## OBJECTIVE
Every line that holds "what" should be shown.

## MATERIAL
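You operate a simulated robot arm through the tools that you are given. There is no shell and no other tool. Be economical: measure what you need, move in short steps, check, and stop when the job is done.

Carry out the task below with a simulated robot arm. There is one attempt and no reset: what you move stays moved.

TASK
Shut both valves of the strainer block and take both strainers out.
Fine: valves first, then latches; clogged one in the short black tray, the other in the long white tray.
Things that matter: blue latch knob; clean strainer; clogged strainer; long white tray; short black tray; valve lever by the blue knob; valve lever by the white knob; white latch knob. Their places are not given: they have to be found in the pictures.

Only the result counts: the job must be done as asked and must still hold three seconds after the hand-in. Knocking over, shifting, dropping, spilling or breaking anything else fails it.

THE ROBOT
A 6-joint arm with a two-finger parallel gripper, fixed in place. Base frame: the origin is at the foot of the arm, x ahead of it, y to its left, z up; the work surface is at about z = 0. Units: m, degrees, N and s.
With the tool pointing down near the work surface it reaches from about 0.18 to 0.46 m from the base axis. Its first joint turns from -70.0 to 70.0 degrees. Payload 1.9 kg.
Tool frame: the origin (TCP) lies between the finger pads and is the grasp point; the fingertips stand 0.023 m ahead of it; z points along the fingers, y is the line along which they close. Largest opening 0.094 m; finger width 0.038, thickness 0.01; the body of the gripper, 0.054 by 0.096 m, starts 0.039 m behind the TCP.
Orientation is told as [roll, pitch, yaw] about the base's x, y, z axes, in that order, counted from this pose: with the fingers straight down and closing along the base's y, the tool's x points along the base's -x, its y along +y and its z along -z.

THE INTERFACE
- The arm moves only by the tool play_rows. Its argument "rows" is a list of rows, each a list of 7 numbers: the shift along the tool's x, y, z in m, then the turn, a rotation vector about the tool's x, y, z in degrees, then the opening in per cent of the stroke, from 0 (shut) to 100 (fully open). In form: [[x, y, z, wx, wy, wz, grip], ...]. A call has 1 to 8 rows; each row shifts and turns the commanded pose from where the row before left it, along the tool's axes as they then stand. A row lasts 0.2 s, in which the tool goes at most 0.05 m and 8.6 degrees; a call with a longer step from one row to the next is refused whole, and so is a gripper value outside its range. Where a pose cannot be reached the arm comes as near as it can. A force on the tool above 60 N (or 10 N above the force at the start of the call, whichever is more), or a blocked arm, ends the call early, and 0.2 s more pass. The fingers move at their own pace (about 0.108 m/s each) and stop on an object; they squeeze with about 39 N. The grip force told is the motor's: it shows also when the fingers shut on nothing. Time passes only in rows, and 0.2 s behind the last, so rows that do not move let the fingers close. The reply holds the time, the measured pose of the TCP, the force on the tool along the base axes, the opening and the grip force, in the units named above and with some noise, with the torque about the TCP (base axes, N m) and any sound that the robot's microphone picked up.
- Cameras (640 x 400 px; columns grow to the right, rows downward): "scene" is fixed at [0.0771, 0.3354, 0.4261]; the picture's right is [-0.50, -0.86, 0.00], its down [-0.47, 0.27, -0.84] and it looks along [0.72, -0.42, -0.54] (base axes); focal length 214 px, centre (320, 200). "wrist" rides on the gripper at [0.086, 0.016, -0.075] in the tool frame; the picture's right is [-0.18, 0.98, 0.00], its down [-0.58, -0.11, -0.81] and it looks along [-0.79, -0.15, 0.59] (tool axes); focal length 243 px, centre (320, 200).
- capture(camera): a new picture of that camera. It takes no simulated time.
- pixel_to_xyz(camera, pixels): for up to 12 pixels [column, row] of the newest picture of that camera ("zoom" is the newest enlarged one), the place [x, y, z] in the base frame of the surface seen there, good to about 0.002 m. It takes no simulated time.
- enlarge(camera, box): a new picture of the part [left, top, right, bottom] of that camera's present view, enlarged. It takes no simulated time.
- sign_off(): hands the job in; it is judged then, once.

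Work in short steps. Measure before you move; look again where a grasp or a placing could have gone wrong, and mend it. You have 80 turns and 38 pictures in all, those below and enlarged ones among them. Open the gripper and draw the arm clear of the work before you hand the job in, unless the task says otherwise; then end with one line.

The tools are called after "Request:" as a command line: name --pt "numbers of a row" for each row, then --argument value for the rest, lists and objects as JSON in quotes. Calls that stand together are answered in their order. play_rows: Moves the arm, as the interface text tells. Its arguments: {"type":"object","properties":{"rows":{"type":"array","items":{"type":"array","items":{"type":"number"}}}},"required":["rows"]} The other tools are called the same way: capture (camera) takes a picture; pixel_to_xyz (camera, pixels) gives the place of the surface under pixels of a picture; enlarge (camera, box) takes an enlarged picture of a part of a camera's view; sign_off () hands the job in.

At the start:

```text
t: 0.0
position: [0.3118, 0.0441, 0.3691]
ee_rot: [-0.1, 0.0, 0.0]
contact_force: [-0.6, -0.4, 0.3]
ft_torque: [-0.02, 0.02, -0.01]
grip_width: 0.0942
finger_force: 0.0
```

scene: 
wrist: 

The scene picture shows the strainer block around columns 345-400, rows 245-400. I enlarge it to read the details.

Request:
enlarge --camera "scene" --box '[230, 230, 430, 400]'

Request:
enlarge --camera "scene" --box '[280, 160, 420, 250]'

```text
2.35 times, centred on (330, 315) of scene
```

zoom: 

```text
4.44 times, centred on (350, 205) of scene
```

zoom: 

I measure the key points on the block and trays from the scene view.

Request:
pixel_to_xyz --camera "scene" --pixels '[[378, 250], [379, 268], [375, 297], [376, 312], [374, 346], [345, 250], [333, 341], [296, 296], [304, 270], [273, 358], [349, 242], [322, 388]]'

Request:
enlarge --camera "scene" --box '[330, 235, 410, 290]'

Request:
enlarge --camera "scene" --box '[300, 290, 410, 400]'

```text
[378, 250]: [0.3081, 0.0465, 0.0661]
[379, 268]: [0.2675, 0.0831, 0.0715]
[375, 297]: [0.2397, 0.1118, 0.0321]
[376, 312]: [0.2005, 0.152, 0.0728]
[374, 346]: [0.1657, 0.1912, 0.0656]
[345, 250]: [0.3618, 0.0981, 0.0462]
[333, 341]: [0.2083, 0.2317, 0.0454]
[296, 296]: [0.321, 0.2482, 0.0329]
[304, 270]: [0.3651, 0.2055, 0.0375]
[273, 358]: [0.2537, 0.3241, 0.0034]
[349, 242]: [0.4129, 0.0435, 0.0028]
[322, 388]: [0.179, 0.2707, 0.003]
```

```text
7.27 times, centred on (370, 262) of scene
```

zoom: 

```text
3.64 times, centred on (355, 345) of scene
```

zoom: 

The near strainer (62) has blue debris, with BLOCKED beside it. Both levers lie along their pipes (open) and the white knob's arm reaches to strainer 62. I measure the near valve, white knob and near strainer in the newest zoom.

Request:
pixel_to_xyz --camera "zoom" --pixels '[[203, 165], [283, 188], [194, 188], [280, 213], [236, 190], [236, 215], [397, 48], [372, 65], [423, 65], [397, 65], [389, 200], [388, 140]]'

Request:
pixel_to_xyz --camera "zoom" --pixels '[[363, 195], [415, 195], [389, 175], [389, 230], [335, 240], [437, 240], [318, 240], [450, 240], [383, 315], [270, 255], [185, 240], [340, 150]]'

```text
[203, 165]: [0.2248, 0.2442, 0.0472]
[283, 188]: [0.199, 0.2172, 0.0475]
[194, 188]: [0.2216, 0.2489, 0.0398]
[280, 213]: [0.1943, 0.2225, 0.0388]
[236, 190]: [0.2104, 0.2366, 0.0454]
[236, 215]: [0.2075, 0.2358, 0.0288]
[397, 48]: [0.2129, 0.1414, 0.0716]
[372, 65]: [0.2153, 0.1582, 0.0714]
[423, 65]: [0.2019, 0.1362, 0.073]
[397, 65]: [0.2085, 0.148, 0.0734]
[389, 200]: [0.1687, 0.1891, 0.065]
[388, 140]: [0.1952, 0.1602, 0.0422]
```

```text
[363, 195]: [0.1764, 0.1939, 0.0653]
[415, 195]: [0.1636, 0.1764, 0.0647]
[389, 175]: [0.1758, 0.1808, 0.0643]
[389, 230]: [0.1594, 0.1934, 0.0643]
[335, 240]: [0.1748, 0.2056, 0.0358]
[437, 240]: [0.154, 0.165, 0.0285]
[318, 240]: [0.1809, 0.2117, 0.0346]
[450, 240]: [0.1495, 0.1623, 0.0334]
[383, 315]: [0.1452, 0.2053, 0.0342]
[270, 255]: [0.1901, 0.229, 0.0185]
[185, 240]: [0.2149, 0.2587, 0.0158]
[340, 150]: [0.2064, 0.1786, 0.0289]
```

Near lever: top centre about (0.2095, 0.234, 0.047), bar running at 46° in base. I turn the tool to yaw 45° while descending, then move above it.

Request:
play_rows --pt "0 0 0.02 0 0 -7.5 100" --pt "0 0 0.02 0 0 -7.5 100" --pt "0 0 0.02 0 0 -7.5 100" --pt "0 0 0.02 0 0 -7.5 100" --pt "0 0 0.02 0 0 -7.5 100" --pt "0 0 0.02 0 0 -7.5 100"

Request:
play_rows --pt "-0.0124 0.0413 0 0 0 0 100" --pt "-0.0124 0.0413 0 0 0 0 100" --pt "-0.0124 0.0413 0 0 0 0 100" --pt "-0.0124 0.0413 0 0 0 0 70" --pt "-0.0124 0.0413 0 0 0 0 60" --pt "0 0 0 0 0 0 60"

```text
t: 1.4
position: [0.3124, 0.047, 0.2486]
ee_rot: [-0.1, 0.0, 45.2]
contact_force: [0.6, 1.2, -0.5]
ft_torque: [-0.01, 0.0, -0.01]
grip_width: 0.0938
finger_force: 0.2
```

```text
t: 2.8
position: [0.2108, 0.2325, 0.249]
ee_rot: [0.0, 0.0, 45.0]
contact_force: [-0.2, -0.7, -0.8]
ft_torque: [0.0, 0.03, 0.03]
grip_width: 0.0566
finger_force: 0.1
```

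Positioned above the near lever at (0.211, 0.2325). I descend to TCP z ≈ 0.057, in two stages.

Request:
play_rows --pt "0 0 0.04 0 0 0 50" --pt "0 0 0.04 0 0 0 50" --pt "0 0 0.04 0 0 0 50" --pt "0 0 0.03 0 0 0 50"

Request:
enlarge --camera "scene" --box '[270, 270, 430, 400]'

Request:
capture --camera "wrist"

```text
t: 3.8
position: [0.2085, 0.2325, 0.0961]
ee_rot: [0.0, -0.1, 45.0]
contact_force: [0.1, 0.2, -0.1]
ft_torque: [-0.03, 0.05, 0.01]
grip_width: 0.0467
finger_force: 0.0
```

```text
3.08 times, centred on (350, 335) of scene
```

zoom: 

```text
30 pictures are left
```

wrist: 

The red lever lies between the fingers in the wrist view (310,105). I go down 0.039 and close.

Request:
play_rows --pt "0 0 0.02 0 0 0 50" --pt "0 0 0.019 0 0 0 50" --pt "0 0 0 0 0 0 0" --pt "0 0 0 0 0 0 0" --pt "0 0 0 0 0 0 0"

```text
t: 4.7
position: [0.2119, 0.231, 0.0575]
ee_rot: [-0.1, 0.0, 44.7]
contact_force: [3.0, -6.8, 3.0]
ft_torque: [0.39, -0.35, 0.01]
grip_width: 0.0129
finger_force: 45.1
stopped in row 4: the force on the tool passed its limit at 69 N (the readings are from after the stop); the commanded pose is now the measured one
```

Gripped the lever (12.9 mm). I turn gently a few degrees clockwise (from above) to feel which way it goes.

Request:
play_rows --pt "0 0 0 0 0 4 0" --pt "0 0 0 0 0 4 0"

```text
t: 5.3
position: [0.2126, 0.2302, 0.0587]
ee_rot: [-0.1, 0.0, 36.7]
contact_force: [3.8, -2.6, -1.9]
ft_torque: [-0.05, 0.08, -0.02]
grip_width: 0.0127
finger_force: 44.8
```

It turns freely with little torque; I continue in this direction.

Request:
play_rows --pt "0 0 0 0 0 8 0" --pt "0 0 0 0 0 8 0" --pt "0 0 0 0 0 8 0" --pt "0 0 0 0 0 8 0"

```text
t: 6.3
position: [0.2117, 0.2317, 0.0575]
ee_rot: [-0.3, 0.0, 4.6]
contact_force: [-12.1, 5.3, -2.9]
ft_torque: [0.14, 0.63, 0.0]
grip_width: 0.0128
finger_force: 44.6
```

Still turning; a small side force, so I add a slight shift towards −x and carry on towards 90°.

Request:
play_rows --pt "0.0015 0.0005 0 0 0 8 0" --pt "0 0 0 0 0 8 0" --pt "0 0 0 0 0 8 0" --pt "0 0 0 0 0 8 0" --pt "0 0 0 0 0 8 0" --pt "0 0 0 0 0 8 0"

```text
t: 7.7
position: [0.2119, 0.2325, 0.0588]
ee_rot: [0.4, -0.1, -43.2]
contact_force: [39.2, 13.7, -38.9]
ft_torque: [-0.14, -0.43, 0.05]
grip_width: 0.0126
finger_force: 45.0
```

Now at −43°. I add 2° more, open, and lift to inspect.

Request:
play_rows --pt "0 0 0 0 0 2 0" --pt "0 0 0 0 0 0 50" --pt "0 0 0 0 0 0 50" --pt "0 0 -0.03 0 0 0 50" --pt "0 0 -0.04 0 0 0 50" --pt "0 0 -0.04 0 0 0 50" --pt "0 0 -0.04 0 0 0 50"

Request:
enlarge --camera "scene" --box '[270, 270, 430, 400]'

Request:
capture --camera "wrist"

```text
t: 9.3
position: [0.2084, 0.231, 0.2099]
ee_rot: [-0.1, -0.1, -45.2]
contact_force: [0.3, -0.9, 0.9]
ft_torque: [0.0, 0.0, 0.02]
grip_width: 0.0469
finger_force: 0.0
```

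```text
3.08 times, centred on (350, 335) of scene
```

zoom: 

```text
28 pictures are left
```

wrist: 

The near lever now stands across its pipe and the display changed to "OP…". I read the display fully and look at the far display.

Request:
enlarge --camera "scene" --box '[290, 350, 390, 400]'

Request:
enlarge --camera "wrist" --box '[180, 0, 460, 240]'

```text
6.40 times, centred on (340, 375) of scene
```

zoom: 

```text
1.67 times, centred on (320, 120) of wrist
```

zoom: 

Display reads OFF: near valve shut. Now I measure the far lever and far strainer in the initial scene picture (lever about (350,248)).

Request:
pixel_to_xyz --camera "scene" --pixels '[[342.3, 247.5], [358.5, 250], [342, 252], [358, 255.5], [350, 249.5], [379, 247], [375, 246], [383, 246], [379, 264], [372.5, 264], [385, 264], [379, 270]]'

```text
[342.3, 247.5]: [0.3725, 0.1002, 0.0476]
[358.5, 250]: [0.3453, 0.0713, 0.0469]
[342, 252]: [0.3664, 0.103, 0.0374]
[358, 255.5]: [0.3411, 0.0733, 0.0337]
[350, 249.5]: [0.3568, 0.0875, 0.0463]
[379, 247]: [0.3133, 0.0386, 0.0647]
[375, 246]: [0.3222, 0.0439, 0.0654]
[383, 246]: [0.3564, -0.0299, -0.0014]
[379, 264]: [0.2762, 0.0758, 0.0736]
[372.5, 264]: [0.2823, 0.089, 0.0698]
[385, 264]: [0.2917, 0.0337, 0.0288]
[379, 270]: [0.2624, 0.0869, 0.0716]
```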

## OUTPUT BELOW
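You operate a simulated robot arm through the tools that you are given. There is no shell and no other tool. Be economical: measure what you need, move in short steps, check, and stop when the job is done.
Carry out the task below with a simulated robot arm. There is one attempt and no reset: what you move stays moved.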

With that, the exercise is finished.